In the material below, list every line carrying the string "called".

[Start of Supplied records]

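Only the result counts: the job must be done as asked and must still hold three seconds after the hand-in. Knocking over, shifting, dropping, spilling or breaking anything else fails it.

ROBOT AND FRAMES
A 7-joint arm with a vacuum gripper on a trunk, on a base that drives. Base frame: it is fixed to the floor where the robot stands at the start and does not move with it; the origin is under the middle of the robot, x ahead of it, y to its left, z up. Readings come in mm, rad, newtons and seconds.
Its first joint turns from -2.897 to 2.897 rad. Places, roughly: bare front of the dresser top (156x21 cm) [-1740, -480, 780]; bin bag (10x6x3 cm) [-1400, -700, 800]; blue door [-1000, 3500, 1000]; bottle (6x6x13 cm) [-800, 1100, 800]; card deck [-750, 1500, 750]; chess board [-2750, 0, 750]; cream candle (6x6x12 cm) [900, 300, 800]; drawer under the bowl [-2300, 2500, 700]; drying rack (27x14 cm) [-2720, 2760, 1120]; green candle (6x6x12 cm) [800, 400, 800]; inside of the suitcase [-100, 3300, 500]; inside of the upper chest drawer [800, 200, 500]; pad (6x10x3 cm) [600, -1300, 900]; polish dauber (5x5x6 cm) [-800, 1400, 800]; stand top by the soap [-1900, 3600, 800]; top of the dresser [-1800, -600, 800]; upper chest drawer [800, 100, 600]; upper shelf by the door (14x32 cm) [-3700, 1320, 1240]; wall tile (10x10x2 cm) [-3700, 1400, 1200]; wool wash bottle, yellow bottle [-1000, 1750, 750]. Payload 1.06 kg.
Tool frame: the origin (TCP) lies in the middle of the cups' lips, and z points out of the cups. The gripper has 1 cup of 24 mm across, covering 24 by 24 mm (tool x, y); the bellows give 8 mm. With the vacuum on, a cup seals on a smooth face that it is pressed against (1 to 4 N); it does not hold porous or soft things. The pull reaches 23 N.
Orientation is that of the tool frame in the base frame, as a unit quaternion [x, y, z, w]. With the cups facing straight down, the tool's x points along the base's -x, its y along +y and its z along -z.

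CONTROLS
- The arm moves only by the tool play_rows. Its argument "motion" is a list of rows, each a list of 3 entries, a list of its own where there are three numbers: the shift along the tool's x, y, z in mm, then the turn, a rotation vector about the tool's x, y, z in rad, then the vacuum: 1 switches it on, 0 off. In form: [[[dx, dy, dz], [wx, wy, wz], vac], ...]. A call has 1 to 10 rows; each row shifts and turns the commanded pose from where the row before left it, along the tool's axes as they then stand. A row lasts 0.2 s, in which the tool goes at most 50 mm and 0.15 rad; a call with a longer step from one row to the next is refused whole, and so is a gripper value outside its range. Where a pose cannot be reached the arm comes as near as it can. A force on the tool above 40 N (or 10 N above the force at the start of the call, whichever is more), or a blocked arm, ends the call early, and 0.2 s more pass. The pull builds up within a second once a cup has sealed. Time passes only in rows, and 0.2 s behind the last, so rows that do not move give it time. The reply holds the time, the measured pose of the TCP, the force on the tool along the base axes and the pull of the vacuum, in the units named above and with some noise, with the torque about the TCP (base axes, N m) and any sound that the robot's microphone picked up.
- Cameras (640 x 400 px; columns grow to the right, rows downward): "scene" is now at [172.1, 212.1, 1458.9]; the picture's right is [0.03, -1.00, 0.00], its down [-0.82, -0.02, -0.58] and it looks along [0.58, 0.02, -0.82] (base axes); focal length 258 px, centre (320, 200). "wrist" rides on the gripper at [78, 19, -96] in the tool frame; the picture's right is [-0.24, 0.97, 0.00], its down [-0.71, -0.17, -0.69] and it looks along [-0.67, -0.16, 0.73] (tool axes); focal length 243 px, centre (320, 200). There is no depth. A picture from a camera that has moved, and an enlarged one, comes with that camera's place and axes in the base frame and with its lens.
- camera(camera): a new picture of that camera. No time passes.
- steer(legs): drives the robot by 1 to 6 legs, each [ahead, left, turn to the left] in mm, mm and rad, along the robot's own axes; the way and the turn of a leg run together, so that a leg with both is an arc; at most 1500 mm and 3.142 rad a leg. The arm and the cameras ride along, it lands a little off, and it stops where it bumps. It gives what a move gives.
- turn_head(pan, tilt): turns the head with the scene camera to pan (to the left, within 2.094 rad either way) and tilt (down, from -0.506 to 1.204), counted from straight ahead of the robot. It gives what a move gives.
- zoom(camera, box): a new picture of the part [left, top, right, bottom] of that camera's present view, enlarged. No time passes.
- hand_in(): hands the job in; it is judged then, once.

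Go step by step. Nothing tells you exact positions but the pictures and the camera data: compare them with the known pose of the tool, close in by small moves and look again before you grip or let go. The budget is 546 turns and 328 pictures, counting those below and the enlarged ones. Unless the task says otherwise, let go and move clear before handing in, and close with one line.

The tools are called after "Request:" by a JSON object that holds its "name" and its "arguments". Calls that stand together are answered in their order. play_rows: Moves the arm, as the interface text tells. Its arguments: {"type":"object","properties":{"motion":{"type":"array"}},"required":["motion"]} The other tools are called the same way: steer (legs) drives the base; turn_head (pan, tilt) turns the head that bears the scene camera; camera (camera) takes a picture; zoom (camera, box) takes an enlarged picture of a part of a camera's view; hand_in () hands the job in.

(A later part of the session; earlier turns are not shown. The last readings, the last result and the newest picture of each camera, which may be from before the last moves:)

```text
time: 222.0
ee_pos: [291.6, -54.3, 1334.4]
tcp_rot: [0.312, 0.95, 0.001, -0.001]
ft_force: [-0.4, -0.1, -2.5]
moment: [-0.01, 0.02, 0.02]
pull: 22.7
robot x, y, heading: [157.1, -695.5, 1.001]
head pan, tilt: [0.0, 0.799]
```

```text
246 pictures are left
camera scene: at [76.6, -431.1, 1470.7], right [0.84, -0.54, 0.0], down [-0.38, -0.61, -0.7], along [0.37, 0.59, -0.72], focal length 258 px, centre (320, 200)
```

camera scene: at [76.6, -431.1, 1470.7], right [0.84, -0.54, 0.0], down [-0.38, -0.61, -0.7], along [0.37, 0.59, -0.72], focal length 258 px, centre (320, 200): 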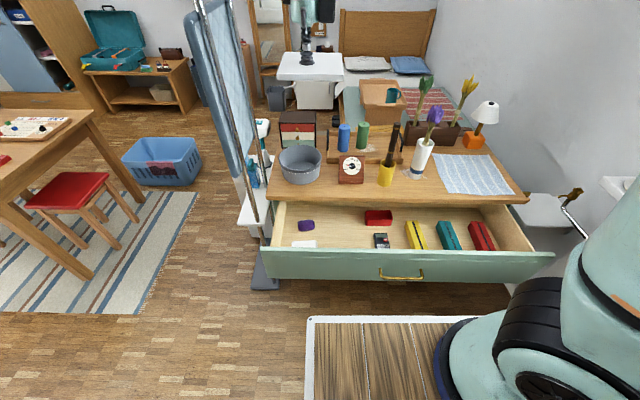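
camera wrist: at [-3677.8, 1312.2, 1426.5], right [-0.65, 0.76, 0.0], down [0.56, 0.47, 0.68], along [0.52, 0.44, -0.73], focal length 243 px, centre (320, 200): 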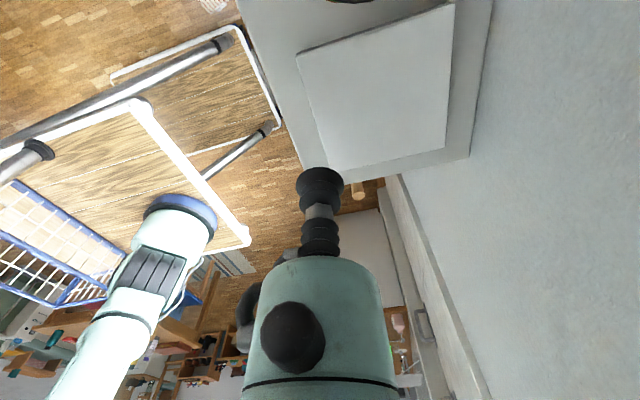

[End of Supplied records]
[Start of Supplied records]

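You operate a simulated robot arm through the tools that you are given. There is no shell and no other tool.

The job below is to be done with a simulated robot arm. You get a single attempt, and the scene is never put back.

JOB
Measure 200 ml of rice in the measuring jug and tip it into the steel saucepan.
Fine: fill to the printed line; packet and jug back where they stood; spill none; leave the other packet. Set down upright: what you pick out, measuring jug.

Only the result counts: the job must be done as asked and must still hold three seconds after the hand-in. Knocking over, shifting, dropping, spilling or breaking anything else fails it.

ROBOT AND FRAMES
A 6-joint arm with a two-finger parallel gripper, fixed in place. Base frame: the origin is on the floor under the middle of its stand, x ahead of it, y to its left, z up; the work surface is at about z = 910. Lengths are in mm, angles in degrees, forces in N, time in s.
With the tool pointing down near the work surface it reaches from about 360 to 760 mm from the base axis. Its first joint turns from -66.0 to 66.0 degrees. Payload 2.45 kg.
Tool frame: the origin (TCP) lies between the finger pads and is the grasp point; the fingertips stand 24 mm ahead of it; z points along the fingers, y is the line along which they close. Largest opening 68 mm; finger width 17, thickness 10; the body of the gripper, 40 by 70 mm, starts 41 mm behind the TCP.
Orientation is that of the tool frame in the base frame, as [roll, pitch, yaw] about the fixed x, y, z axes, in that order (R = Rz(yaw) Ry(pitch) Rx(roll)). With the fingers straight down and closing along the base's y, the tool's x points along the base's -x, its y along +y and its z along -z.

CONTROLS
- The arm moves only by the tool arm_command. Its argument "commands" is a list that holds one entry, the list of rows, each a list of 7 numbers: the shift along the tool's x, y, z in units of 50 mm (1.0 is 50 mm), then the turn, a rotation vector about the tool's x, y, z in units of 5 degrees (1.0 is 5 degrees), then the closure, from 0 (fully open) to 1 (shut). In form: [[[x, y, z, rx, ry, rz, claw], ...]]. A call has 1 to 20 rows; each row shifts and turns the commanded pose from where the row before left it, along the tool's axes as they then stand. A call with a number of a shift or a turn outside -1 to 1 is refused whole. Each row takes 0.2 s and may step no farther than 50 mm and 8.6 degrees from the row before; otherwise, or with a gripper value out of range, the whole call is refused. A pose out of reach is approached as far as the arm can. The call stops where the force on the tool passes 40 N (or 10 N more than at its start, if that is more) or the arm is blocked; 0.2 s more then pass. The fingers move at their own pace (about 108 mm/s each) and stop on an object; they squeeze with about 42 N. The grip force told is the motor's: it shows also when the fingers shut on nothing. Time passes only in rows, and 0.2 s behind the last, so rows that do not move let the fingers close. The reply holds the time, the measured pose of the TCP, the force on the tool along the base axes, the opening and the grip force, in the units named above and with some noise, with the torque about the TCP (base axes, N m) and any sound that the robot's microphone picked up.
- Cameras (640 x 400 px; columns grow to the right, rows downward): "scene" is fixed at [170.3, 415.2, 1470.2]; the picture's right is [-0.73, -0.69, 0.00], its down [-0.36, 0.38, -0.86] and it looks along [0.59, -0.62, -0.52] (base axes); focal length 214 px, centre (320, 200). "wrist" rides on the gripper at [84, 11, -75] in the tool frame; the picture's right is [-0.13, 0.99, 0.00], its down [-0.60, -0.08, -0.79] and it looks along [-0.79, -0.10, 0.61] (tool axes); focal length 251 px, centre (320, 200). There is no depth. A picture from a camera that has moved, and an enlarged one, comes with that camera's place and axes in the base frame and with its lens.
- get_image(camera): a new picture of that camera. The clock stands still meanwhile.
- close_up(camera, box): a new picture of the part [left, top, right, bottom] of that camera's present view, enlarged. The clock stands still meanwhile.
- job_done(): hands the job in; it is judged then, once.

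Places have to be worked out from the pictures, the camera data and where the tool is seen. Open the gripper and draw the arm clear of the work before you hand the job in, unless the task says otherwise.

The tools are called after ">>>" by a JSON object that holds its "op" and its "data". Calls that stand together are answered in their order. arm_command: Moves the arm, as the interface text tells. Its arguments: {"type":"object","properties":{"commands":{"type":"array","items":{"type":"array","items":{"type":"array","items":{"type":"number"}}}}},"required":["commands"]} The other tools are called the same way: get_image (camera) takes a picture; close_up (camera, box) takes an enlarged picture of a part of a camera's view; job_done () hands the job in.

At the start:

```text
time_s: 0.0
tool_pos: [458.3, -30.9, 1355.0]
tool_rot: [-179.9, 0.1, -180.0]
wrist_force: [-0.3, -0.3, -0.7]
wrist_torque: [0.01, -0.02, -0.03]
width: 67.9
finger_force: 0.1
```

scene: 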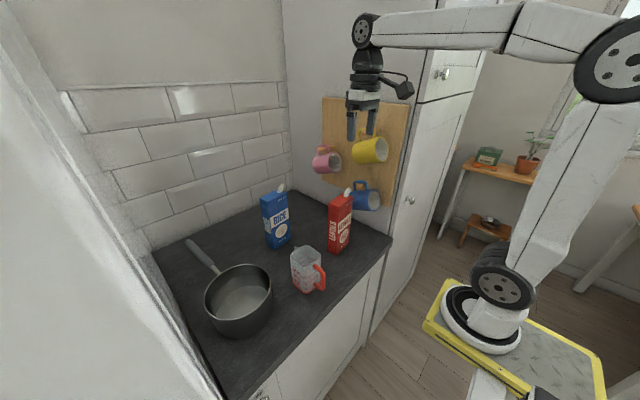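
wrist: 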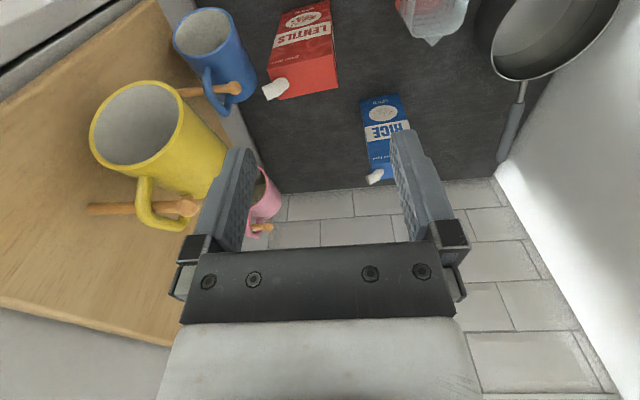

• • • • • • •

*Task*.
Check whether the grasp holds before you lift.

[End of Supplied records]

*Exercise solution*.
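The tools are called after "Request:" by a JSON object that holds its "name" and its "arguments". Calls that stand together are answered in their order. play_rows: Moves the arm, as the interface text tells. Its arguments: {"type":"object","properties":{"motion":{"type":"array"}},"required":["motion"]} The other tools are called the same way: steer (legs) drives the base; turn_head (pan, tilt) turns the head that bears the scene camera; camera (camera) takes a picture; zoom (camera, box) takes an enlarged picture of a part of a camera's view; hand_in () hands the job in.
The tools are called after ">>>" by a JSON object that holds its "op" and its "data". Calls that stand together are answered in their order. arm_command: Moves the arm, as the interface text tells. Its arguments: {"type":"object","properties":{"commands":{"type":"array","items":{"type":"array","items":{"type":"array","items":{"type":"number"}}}}},"required":["commands"]} The other tools are called the same way: get_image (camera) takes a picture; close_up (camera, box) takes an enlarged picture of a part of a camera's view; job_done () hands the job in.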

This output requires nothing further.